### Task details
Look over the lines below. Report each one that includes the string "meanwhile".

BEGIN Data entries

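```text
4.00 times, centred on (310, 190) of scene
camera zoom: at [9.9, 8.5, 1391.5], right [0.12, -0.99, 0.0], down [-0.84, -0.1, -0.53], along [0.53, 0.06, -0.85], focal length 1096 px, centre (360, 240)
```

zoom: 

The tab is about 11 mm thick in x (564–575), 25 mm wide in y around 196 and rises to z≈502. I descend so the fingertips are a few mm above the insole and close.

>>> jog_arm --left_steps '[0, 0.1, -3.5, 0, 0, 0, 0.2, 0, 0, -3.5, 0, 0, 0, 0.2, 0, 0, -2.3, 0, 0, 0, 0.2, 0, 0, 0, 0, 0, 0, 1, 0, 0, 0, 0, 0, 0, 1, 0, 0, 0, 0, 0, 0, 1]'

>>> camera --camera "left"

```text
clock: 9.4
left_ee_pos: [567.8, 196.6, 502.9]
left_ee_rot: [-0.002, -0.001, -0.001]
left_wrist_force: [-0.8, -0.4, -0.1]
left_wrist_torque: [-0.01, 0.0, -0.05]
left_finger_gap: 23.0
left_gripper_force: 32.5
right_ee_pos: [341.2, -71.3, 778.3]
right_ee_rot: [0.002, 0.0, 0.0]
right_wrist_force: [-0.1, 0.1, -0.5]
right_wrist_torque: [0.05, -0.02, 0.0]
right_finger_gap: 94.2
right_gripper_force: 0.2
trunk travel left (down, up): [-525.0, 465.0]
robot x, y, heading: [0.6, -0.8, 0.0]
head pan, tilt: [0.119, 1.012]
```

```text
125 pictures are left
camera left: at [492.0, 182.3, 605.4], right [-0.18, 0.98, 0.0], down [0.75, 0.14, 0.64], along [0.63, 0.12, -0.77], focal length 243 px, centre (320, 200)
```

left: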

END Data entries
BEGIN Data entries

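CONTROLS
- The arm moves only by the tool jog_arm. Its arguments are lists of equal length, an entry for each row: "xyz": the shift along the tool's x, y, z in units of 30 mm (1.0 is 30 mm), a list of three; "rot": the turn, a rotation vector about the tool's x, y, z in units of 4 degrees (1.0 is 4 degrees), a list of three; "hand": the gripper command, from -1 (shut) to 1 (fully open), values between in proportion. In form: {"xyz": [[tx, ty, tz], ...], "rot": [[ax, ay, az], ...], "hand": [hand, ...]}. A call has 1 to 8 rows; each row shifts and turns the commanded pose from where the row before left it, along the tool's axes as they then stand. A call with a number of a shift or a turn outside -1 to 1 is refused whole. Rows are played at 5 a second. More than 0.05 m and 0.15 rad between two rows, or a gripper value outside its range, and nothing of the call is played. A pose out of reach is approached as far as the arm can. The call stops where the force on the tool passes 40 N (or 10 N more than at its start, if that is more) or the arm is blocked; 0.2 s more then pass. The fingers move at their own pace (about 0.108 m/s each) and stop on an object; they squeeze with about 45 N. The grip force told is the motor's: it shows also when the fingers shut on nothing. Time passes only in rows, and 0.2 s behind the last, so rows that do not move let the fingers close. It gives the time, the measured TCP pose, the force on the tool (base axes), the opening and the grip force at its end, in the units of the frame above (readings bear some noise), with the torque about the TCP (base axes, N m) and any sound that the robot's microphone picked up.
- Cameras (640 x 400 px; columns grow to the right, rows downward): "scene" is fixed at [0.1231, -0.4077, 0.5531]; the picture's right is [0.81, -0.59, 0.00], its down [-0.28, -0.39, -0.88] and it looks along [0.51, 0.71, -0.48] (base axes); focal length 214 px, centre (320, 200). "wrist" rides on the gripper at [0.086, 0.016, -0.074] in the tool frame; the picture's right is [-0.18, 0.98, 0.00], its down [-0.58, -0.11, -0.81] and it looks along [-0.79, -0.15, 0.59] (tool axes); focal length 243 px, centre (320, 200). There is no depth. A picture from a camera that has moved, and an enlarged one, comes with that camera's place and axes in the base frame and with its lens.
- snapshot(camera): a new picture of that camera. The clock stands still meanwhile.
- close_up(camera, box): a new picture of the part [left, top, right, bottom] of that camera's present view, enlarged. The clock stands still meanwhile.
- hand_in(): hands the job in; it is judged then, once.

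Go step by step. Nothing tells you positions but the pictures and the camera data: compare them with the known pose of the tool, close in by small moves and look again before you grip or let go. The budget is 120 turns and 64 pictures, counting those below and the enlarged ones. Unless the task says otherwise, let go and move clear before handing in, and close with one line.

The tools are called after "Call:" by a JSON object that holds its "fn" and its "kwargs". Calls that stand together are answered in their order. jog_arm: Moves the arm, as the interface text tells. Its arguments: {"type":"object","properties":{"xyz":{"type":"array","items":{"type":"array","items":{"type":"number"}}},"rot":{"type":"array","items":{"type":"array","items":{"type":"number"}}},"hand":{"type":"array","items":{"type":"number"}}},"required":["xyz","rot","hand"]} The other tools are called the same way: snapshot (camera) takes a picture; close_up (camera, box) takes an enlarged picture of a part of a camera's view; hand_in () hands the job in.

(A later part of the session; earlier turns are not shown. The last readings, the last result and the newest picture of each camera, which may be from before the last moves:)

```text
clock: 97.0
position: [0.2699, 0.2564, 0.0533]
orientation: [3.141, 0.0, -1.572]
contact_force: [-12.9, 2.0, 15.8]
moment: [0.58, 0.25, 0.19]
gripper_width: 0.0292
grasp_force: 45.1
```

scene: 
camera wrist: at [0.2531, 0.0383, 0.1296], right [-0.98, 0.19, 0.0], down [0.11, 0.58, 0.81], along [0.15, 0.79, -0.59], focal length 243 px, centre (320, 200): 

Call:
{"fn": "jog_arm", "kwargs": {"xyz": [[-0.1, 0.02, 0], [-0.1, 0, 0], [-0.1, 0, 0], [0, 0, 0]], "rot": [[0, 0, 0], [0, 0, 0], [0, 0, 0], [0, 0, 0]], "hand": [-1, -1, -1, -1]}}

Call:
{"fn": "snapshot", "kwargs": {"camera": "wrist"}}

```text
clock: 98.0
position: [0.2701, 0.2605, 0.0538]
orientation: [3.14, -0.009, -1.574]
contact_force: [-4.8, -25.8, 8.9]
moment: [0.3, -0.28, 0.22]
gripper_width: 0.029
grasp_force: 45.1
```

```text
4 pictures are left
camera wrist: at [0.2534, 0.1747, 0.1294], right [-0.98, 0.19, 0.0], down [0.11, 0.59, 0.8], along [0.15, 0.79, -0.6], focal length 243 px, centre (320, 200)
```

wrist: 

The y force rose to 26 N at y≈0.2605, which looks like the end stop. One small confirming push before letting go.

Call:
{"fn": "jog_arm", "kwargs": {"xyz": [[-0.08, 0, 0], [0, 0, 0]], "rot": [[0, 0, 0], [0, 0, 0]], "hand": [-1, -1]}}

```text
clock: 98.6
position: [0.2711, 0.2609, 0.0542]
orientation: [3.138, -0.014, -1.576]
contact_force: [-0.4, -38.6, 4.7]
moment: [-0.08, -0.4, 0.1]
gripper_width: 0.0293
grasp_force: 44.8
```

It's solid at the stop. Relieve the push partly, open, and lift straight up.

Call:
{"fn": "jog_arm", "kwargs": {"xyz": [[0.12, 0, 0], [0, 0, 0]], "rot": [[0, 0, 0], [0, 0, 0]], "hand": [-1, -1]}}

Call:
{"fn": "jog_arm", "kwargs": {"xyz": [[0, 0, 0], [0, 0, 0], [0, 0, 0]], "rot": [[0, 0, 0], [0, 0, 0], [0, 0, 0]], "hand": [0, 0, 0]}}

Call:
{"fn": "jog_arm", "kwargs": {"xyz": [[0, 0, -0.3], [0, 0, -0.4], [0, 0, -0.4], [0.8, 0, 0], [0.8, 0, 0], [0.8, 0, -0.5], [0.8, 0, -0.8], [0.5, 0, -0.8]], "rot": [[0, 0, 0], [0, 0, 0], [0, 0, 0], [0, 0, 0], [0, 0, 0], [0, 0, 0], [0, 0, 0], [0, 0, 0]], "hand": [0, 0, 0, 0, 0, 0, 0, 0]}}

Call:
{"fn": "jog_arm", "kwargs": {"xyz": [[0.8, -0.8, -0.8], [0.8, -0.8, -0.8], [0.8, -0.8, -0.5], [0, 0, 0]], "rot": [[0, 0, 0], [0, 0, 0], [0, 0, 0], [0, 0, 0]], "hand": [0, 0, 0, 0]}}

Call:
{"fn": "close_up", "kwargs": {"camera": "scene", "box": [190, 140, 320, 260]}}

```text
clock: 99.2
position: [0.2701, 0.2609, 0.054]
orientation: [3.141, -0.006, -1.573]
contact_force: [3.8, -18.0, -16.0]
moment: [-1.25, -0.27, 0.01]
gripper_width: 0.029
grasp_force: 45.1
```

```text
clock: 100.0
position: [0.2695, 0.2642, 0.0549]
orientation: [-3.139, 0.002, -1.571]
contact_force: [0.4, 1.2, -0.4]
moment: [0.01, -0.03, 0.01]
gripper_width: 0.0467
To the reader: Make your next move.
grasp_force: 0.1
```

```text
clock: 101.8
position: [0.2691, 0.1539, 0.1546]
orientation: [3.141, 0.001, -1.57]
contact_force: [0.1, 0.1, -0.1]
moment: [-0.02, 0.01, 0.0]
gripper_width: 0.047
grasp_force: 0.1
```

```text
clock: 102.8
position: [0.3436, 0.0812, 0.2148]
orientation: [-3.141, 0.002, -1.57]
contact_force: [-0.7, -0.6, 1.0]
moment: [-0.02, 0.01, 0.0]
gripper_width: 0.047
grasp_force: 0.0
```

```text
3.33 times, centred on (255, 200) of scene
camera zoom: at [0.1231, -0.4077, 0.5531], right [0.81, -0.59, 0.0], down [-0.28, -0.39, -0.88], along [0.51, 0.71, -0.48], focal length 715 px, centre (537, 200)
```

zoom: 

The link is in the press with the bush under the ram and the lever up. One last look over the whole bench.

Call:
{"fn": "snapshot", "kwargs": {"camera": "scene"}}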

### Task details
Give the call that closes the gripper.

END Data entries

### The completed task
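- snapshot(camera): a new picture of that camera. The clock stands still meanwhile.
- close_up(camera, box): a new picture of the part [left, top, right, bottom] of that camera's present view, enlarged. The clock stands still meanwhile.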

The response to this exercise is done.